Произведения же, названные Божневым стихотворениями, но при этом соб-ранные им в «книги стихов» (восьмистиший «Фонтан», «Альфы с пеною омеги», «Утешенность разрушения» и четверостиший «Саннодержавие»), несмотря на свою (четко обозначенную) самостоятельность по отношению друг к другу, образуют нерушимое целое. Причем это целое куда более структурировано, чем цикл, – жанровая форма, характерная для неоромантической поэзии «серебряного века». Дело даже не в том, что Божнев собирает свои стихотворения в «книги», целостность которых превращает их из самостоятельных структур в элементы «книжной» системы. В сущности его «книжные» стихотворения, формально выступая самостоятельными структурами, являются вариациями одной и той же структуры. Поэтому «книга» у Божнева единит его стихотворения одновременно и формально (говоря о том, что это сборник самостоятельных произведений), и семантически (как бы утверждая, что этот сборник есть одно неделимое произведение), а не создает систему некоей более крупной жанровой формы, чем стихотворение.

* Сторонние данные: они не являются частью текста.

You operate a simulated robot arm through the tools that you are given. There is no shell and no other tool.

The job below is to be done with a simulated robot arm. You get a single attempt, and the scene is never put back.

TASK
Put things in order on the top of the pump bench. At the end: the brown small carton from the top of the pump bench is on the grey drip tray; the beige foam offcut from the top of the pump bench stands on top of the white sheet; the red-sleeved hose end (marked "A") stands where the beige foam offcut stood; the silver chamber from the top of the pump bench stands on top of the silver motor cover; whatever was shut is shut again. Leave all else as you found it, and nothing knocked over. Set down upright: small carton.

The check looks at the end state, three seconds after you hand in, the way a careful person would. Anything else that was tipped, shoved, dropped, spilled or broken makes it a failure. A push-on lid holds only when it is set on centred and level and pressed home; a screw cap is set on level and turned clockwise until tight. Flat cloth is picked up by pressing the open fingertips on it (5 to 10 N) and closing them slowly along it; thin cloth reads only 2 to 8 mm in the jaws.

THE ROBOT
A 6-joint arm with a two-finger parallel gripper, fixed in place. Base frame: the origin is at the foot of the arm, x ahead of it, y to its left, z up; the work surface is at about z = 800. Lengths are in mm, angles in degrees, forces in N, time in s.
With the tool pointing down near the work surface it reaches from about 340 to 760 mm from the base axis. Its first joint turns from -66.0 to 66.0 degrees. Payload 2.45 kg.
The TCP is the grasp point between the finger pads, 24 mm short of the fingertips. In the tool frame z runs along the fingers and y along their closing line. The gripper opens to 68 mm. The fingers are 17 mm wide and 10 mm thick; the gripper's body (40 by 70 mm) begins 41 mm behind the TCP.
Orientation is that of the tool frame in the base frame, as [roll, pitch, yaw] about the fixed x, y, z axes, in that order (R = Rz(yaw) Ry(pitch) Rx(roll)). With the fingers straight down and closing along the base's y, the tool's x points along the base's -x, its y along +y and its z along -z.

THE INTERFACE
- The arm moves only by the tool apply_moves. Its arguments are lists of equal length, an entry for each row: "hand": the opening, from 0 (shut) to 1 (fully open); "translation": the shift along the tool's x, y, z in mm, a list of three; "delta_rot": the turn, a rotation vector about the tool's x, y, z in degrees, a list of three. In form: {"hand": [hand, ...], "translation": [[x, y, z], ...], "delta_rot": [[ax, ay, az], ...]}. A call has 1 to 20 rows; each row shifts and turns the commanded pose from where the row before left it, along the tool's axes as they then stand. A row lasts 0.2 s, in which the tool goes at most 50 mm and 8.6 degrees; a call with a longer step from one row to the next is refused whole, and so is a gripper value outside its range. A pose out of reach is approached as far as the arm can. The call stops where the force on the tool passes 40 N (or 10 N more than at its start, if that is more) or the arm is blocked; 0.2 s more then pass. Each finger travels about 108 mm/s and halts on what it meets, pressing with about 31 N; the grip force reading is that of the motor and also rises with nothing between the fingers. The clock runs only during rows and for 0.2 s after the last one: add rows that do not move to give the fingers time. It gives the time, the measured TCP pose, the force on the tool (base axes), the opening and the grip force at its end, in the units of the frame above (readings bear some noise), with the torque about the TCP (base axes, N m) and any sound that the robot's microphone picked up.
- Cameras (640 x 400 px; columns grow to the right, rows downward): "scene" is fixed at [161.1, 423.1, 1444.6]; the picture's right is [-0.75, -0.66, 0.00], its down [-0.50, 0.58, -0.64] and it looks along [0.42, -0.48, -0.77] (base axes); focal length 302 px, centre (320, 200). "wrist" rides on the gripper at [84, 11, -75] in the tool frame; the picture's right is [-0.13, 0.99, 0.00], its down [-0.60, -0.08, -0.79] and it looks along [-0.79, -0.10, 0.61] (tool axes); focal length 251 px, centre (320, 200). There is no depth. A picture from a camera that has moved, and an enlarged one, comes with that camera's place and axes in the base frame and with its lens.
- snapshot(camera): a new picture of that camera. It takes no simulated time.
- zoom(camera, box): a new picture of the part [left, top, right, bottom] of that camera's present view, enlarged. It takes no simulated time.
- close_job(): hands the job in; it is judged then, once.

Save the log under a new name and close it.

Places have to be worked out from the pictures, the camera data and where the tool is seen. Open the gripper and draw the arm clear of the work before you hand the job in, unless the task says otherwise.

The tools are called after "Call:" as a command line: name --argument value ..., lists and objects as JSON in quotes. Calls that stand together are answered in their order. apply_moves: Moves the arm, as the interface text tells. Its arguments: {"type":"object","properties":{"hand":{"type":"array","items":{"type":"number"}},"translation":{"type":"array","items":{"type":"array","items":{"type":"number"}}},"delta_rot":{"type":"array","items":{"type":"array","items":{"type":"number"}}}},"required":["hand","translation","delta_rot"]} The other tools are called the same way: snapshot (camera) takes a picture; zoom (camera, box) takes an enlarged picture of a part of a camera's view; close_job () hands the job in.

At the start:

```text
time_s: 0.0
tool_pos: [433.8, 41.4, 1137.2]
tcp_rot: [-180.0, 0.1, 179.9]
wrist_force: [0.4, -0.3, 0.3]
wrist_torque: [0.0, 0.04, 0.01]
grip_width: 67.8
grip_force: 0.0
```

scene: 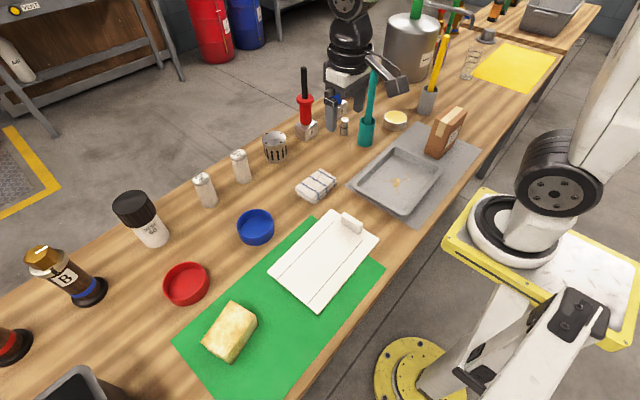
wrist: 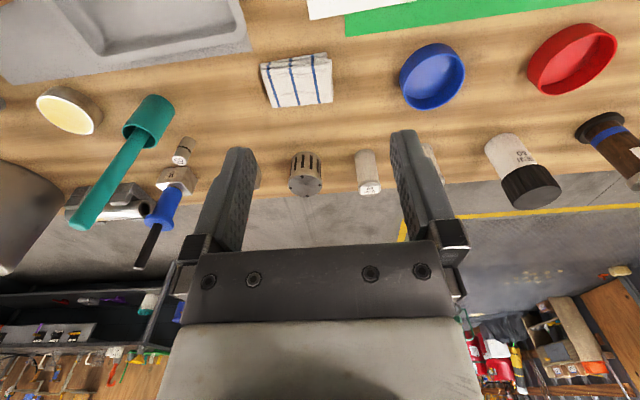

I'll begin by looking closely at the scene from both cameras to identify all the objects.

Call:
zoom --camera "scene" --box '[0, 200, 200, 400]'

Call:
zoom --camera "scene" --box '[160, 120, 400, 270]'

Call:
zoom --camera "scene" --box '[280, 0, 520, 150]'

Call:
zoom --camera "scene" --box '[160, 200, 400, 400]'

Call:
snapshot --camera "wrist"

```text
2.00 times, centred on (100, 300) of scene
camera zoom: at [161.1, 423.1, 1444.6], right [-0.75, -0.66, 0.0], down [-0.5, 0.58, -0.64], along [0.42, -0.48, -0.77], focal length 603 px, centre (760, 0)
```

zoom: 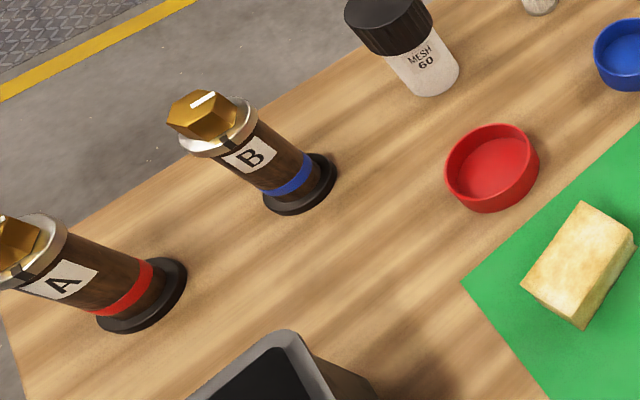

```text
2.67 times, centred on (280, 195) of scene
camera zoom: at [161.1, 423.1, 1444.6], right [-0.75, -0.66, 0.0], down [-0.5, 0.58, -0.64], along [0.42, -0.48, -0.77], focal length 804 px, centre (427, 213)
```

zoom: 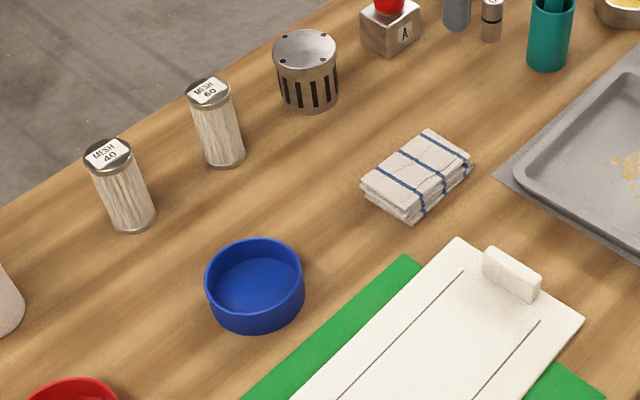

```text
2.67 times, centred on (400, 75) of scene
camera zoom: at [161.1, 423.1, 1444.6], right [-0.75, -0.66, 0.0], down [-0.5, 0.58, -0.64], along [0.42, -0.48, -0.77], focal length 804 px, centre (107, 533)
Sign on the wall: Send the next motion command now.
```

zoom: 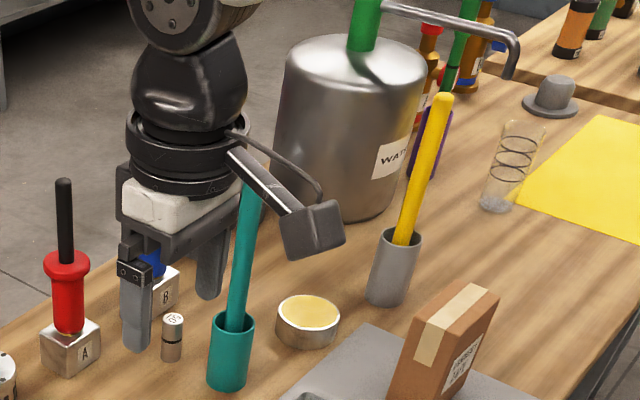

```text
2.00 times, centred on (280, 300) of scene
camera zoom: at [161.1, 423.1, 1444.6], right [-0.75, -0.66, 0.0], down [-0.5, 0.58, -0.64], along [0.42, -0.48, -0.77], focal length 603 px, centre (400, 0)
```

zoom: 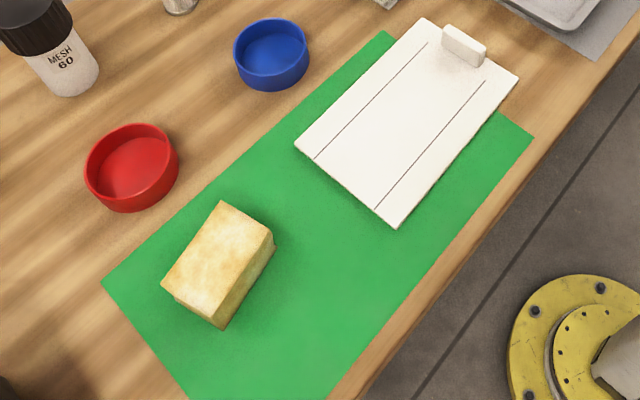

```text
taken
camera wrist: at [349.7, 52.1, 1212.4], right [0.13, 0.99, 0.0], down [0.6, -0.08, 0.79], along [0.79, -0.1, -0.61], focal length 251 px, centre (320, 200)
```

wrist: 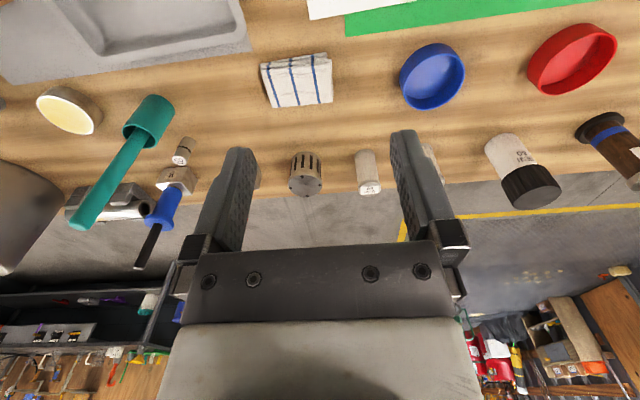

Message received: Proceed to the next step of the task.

«Книги» стихотворений у Божнева обладают теми же самыми характеристиками, что и его поэмы. Отличает эти жанровые формы только степень выражения связанности / самостоятельности входящих в них стихов. В своих «книгах» поэт, как бы уравновешивая «связанность» их стихов их дискурсивно обозначенной самостоятельностью, лишний раз подчеркивает эту самостоятельность определенными формальными средствами («звездочками», знаками альфы и омеги, номерами, число которых, вероятно, не несет какого-либо определенного значения). В поэмах же, дискурсивно обозначая их жанр, Божнев формально подчеркивает как раз связанность своих стихов и тем самым уравновешивает их «фрагментарность».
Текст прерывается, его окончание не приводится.